# [Collected material]
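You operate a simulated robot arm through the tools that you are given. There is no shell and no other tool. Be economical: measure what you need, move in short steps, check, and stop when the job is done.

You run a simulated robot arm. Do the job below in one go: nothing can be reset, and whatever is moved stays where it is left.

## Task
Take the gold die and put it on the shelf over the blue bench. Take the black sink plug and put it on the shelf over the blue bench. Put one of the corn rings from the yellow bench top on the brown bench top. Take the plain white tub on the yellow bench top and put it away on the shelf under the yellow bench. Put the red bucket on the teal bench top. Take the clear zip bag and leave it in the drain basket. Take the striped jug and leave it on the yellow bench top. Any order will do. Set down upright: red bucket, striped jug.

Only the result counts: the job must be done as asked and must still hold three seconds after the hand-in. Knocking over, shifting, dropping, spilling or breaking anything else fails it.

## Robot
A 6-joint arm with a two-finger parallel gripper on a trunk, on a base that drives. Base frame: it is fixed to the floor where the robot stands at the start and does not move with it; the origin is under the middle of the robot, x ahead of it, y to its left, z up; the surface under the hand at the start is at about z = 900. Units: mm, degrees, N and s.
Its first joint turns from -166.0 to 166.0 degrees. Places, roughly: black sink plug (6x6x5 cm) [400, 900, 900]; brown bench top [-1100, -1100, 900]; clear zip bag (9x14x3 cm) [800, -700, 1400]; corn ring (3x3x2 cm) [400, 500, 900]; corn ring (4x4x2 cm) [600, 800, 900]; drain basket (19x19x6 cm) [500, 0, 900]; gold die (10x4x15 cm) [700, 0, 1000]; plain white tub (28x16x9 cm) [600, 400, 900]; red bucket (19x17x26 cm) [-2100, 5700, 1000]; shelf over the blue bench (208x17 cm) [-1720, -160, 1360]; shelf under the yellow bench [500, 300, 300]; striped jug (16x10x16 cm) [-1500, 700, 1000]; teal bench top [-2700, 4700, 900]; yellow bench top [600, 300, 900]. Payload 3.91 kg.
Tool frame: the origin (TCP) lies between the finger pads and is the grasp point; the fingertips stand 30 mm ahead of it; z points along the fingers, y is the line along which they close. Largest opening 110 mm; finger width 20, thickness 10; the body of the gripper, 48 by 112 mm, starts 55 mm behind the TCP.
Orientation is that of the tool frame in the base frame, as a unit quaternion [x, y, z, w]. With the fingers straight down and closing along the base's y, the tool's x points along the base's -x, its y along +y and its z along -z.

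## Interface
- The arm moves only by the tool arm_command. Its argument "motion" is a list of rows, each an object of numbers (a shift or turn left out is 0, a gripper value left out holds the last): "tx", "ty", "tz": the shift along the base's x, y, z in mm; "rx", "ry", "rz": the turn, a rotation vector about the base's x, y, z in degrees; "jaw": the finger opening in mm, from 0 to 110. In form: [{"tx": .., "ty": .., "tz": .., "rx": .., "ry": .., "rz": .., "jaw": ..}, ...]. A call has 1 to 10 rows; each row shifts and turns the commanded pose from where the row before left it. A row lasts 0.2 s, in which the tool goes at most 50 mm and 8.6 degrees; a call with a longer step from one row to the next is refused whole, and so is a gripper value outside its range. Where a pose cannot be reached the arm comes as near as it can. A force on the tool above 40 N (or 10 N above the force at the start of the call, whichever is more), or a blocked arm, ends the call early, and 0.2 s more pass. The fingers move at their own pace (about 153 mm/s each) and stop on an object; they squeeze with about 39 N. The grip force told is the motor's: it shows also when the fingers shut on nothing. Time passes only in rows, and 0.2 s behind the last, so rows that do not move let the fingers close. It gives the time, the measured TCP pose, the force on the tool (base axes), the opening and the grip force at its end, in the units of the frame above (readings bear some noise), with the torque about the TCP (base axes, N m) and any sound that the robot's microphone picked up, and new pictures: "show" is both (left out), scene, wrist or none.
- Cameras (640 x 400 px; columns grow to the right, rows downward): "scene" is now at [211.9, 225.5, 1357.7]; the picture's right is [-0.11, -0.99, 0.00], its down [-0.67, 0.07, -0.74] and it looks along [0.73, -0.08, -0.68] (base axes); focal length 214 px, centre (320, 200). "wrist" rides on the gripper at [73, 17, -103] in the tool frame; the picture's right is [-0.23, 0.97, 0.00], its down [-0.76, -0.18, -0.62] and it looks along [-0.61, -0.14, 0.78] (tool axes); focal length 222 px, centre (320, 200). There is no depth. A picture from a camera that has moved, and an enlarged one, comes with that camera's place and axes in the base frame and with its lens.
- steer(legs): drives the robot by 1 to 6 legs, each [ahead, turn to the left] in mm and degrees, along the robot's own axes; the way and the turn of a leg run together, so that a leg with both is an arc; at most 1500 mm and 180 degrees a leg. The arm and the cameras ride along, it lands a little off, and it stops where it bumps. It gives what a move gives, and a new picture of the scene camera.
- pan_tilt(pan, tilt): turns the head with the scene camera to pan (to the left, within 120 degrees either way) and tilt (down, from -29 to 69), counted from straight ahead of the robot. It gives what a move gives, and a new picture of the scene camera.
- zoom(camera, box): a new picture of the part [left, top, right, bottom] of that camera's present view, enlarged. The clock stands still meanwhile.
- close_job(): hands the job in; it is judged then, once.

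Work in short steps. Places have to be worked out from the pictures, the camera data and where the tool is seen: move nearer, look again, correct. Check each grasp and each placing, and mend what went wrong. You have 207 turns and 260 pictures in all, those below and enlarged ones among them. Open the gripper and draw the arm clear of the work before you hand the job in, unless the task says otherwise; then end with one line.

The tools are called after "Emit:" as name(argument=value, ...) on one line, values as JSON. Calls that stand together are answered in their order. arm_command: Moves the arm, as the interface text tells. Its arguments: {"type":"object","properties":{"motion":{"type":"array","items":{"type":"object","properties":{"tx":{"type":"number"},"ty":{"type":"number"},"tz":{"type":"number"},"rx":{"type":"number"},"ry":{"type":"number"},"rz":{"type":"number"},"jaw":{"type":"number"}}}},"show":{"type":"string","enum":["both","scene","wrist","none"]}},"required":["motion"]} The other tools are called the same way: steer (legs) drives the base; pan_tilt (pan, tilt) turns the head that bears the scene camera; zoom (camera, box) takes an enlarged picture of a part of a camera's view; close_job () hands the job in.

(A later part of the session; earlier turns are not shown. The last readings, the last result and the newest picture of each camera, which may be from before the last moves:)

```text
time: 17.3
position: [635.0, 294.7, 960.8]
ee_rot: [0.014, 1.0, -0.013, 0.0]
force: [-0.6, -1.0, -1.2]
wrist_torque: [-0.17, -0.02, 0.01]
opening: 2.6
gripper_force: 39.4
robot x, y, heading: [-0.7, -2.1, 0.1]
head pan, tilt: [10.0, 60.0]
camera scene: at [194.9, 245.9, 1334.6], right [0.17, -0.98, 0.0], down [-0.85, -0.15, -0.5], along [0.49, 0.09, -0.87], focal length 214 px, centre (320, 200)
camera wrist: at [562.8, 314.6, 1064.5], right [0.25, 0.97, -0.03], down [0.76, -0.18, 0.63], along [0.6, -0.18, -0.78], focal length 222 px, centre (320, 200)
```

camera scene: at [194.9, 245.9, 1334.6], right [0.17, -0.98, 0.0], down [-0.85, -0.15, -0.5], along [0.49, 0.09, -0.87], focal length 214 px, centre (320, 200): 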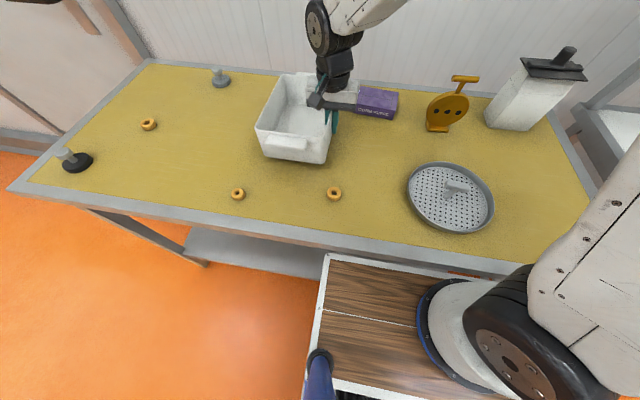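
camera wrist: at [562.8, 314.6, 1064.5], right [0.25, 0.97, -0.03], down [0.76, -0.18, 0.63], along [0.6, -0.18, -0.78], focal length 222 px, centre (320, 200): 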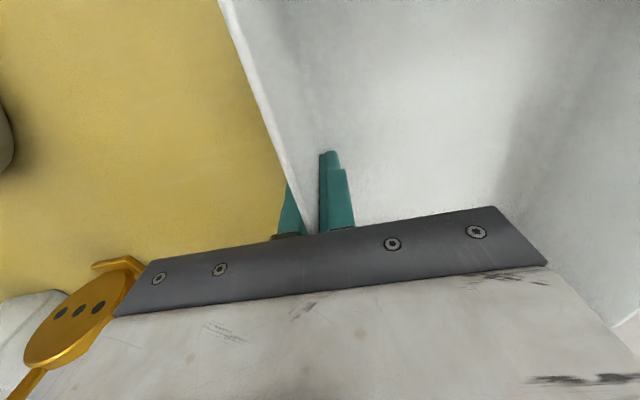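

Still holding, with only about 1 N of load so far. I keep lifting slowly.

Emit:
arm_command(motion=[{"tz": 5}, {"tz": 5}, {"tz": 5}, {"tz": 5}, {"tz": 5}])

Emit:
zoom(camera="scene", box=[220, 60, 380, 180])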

# [What to do]
Omit pictures; set down the rest of the material word for word.

# [Response to this task]
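You operate a simulated robot arm through the tools that you are given. There is no shell and no other tool. Be economical: measure what you need, move in short steps, check, and stop when the job is done.

You run a simulated robot arm. Do the job below in one go: nothing can be reset, and whatever is moved stays where it is left.

## Task
Take the gold die and put it on the shelf over the blue bench. Take the black sink plug and put it on the shelf over the blue bench. Put one of the corn rings from the yellow bench top on the brown bench top. Take the plain white tub on the yellow bench top and put it away on the shelf under the yellow bench. Put the red bucket on the teal bench top. Take the clear zip bag and leave it in the drain basket. Take the striped jug and leave it on the yellow bench top. Any order will do. Set down upright: red bucket, striped jug.

Only the result counts: the job must be done as asked and must still hold three seconds after the hand-in. Knocking over, shifting, dropping, spilling or breaking anything else fails it.

## Robot
A 6-joint arm with a two-finger parallel gripper on a trunk, on a base that drives. Base frame: it is fixed to the floor where the robot stands at the start and does not move with it; the origin is under the middle of the robot, x ahead of it, y to its left, z up; the surface under the hand at the start is at about z = 900. Units: mm, degrees, N and s.
Its first joint turns from -166.0 to 166.0 degrees. Places, roughly: black sink plug (6x6x5 cm) [400, 900, 900]; brown bench top [-1100, -1100, 900]; clear zip bag (9x14x3 cm) [800, -700, 1400]; corn ring (3x3x2 cm) [400, 500, 900]; corn ring (4x4x2 cm) [600, 800, 900]; drain basket (19x19x6 cm) [500, 0, 900]; gold die (10x4x15 cm) [700, 0, 1000]; plain white tub (28x16x9 cm) [600, 400, 900]; red bucket (19x17x26 cm) [-2100, 5700, 1000]; shelf over the blue bench (208x17 cm) [-1720, -160, 1360]; shelf under the yellow bench [500, 300, 300]; striped jug (16x10x16 cm) [-1500, 700, 1000]; teal bench top [-2700, 4700, 900]; yellow bench top [600, 300, 900]. Payload 3.91 kg.
Tool frame: the origin (TCP) lies between the finger pads and is the grasp point; the fingertips stand 30 mm ahead of it; z points along the fingers, y is the line along which they close. Largest opening 110 mm; finger width 20, thickness 10; the body of the gripper, 48 by 112 mm, starts 55 mm behind the TCP.
Orientation is that of the tool frame in the base frame, as a unit quaternion [x, y, z, w]. With the fingers straight down and closing along the base's y, the tool's x points along the base's -x, its y along +y and its z along -z.

## Interface
- The arm moves only by the tool arm_command. Its argument "motion" is a list of rows, each an object of numbers (a shift or turn left out is 0, a gripper value left out holds the last): "tx", "ty", "tz": the shift along the base's x, y, z in mm; "rx", "ry", "rz": the turn, a rotation vector about the base's x, y, z in degrees; "jaw": the finger opening in mm, from 0 to 110. In form: [{"tx": .., "ty": .., "tz": .., "rx": .., "ry": .., "rz": .., "jaw": ..}, ...]. A call has 1 to 10 rows; each row shifts and turns the commanded pose from where the row before left it. A row lasts 0.2 s, in which the tool goes at most 50 mm and 8.6 degrees; a call with a longer step from one row to the next is refused whole, and so is a gripper value outside its range. Where a pose cannot be reached the arm comes as near as it can. A force on the tool above 40 N (or 10 N above the force at the start of the call, whichever is more), or a blocked arm, ends the call early, and 0.2 s more pass. The fingers move at their own pace (about 153 mm/s each) and stop on an object; they squeeze with about 39 N. The grip force told is the motor's: it shows also when the fingers shut on nothing. Time passes only in rows, and 0.2 s behind the last, so rows that do not move let the fingers close. It gives the time, the measured TCP pose, the force on the tool (base axes), the opening and the grip force at its end, in the units of the frame above (readings bear some noise), with the torque about the TCP (base axes, N m) and any sound that the robot's microphone picked up, and new pictures: "show" is both (left out), scene, wrist or none.
- Cameras (640 x 400 px; columns grow to the right, rows downward): "scene" is now at [211.9, 225.5, 1357.7]; the picture's right is [-0.11, -0.99, 0.00], its down [-0.67, 0.07, -0.74] and it looks along [0.73, -0.08, -0.68] (base axes); focal length 214 px, centre (320, 200). "wrist" rides on the gripper at [73, 17, -103] in the tool frame; the picture's right is [-0.23, 0.97, 0.00], its down [-0.76, -0.18, -0.62] and it looks along [-0.61, -0.14, 0.78] (tool axes); focal length 222 px, centre (320, 200). There is no depth. A picture from a camera that has moved, and an enlarged one, comes with that camera's place and axes in the base frame and with its lens.
- steer(legs): drives the robot by 1 to 6 legs, each [ahead, turn to the left] in mm and degrees, along the robot's own axes; the way and the turn of a leg run together, so that a leg with both is an arc; at most 1500 mm and 180 degrees a leg. The arm and the cameras ride along, it lands a little off, and it stops where it bumps. It gives what a move gives, and a new picture of the scene camera.
- pan_tilt(pan, tilt): turns the head with the scene camera to pan (to the left, within 120 degrees either way) and tilt (down, from -29 to 69), counted from straight ahead of the robot. It gives what a move gives, and a new picture of the scene camera.
- zoom(camera, box): a new picture of the part [left, top, right, bottom] of that camera's present view, enlarged. The clock stands still meanwhile.
- close_job(): hands the job in; it is judged then, once.

Work in short steps. Places have to be worked out from the pictures, the camera data and where the tool is seen: move nearer, look again, correct. Check each grasp and each placing, and mend what went wrong. You have 207 turns and 260 pictures in all, those below and enlarged ones among them. Open the gripper and draw the arm clear of the work before you hand the job in, unless the task says otherwise; then end with one line.

The tools are called after "Emit:" as name(argument=value, ...) on one line, values as JSON. Calls that stand together are answered in their order. arm_command: Moves the arm, as the interface text tells. Its arguments: {"type":"object","properties":{"motion":{"type":"array","items":{"type":"object","properties":{"tx":{"type":"number"},"ty":{"type":"number"},"tz":{"type":"number"},"rx":{"type":"number"},"ry":{"type":"number"},"rz":{"type":"number"},"jaw":{"type":"number"}}}},"show":{"type":"string","enum":["both","scene","wrist","none"]}},"required":["motion"]} The other tools are called the same way: steer (legs) drives the base; pan_tilt (pan, tilt) turns the head that bears the scene camera; zoom (camera, box) takes an enlarged picture of a part of a camera's view; close_job () hands the job in.

(A later part of the session; earlier turns are not shown. The last readings, the last result and the newest picture of each camera, which may be from before the last moves:)

```text
time: 17.3
position: [635.0, 294.7, 960.8]
ee_rot: [0.014, 1.0, -0.013, 0.0]
force: [-0.6, -1.0, -1.2]
wrist_torque: [-0.17, -0.02, 0.01]
opening: 2.6
gripper_force: 39.4
robot x, y, heading: [-0.7, -2.1, 0.1]
head pan, tilt: [10.0, 60.0]
camera scene: at [194.9, 245.9, 1334.6], right [0.17, -0.98, 0.0], down [-0.85, -0.15, -0.5], along [0.49, 0.09, -0.87], focal length 214 px, centre (320, 200)
camera wrist: at [562.8, 314.6, 1064.5], right [0.25, 0.97, -0.03], down [0.76, -0.18, 0.63], along [0.6, -0.18, -0.78], focal length 222 px, centre (320, 200)
```

camera scene: at [194.9, 245.9, 1334.6], right [0.17, -0.98, 0.0], down [-0.85, -0.15, -0.5], along [0.49, 0.09, -0.87], focal length 214 px, centre (320, 200): 
camera wrist: at [562.8, 314.6, 1064.5], right [0.25, 0.97, -0.03], down [0.76, -0.18, 0.63], along [0.6, -0.18, -0.78], focal length 222 px, centre (320, 200): 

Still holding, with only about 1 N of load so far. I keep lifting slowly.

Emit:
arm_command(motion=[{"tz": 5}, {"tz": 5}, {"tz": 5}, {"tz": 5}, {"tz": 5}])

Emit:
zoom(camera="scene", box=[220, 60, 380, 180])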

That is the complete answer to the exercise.